A New Miyazaki Film by a New Miyazaki

Steve Fritz

Animated Shorts: Articles on Animation's Greatest Creators

In the world of animation, any new film from Studio Ghibli is a cause for celebration. Founded by legendary director Hayao Miyazaki, the studio's output has included such groundbreaking works as My Neighbor Totoro, Kiki's Delivery Service, Princess Mononoke, Grave of the Fireflies and the Oscar-winning Spirited Away just to name a few.

Still, what many don't realize is Miyazaki-sama is not the only creative whirlwind at that studio. For instance, Fireflies was actually the creation of Isao Takahata. The magical Whispers of the Heart was under the guidance of Yoshifumi Kondo. Yes, Hayao Miyazaki is the name most identified with Ghibli, but his studio isn't a one-man shop.

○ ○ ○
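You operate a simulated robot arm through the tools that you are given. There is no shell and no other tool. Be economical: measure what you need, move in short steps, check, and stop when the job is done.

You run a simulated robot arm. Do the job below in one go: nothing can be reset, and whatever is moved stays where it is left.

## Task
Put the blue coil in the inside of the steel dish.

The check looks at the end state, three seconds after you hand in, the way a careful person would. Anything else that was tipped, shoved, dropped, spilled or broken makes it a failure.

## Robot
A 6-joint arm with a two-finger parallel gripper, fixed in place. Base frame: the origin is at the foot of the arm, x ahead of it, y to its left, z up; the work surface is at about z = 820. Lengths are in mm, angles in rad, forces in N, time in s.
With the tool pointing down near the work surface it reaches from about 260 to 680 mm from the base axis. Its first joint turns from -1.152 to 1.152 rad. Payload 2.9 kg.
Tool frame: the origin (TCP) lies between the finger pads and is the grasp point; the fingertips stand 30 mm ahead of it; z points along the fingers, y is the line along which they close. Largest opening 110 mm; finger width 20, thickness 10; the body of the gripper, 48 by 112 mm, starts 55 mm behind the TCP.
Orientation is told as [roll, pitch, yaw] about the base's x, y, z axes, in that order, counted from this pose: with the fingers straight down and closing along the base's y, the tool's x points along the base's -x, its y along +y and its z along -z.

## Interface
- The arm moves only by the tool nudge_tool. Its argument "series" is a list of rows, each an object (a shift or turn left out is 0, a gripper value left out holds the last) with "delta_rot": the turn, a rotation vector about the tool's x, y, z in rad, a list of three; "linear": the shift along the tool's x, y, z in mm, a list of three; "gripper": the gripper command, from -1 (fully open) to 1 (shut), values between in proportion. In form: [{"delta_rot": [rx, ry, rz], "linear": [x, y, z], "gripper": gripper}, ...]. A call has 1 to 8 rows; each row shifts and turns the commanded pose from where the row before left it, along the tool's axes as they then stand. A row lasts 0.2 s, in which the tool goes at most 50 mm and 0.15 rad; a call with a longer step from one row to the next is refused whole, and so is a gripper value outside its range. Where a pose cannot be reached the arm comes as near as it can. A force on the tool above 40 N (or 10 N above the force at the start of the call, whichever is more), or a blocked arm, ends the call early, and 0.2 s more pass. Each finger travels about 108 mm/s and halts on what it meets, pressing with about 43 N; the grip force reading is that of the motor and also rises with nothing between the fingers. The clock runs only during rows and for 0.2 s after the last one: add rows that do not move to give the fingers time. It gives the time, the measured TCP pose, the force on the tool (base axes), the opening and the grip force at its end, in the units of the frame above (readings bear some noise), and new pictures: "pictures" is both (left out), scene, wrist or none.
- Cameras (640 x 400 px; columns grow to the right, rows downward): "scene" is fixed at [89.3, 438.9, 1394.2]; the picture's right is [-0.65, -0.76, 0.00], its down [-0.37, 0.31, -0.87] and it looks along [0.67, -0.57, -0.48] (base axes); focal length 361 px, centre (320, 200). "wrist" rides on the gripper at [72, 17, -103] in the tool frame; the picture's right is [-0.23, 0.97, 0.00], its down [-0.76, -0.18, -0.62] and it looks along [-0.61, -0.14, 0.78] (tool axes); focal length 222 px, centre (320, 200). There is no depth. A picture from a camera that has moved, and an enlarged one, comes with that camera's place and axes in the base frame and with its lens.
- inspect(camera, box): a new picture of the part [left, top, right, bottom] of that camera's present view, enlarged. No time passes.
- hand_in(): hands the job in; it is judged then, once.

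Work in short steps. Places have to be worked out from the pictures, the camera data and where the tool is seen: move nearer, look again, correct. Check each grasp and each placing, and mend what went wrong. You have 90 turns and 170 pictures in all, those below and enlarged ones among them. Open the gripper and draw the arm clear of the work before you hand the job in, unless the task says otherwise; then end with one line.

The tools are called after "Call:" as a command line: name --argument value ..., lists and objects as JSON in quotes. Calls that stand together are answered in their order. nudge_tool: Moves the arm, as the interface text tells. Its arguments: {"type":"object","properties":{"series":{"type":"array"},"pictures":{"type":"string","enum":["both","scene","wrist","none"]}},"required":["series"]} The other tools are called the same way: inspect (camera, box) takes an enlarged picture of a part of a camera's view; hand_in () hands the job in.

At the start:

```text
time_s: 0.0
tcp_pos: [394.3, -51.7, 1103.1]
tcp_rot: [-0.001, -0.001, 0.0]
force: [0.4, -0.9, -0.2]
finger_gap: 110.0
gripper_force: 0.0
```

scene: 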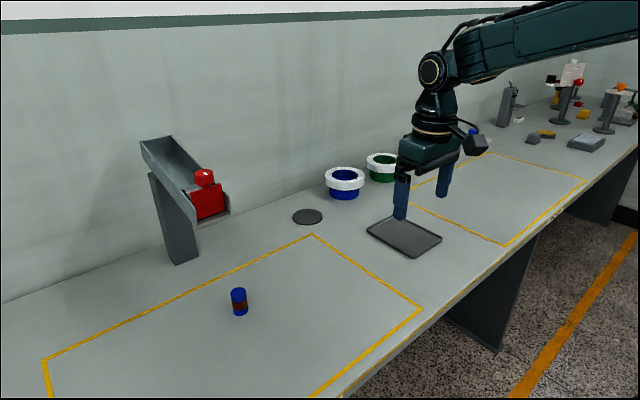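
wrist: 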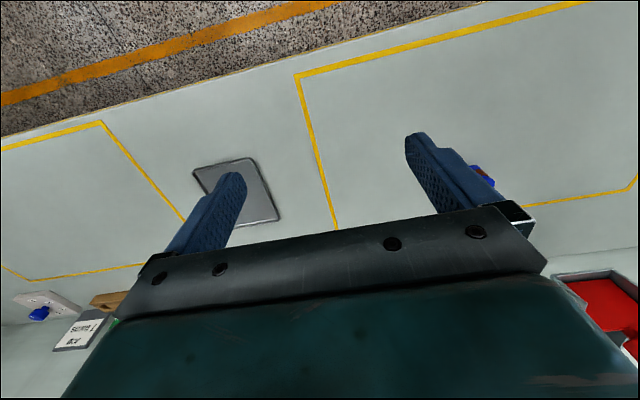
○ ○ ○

Now imagine if you're Hayao's son, Goro. The pressure of following his legendary perfectionist father made such an impression on him that he studied agriculture and architecture in college, not animation. He became so good at it he even won national awards in his native Japan.

At the same time, Miyazaki's longtime business partner, Toshio Suzuki, noticed that - just like the old man — Goro not only was an excellent draftsman but quite capable of making quick and definitive decisions. So Suzuki championed the younger Miyazaki's creative abilities to the father and the rest of the Ghibli organization. Now Goro's first feature length film, Tales of Earthsea, is about to be released in the U.S. market.

The stories surrounding this movie don't just stop with its director, either. Tales of Earthsea is derived from an award-winning series of novels by science fiction/fantasy master Ursula K. Leguin. Miyazaki pere had wanted to adapt this work since he formed Ghibli back in the early 1980s. In fact, one can see Leguin's effect on the elder Miyazaki as far back as his first real film, Nausicaa Of The Valley Of The Winds all the way through some of his latest work, such as Mononoke.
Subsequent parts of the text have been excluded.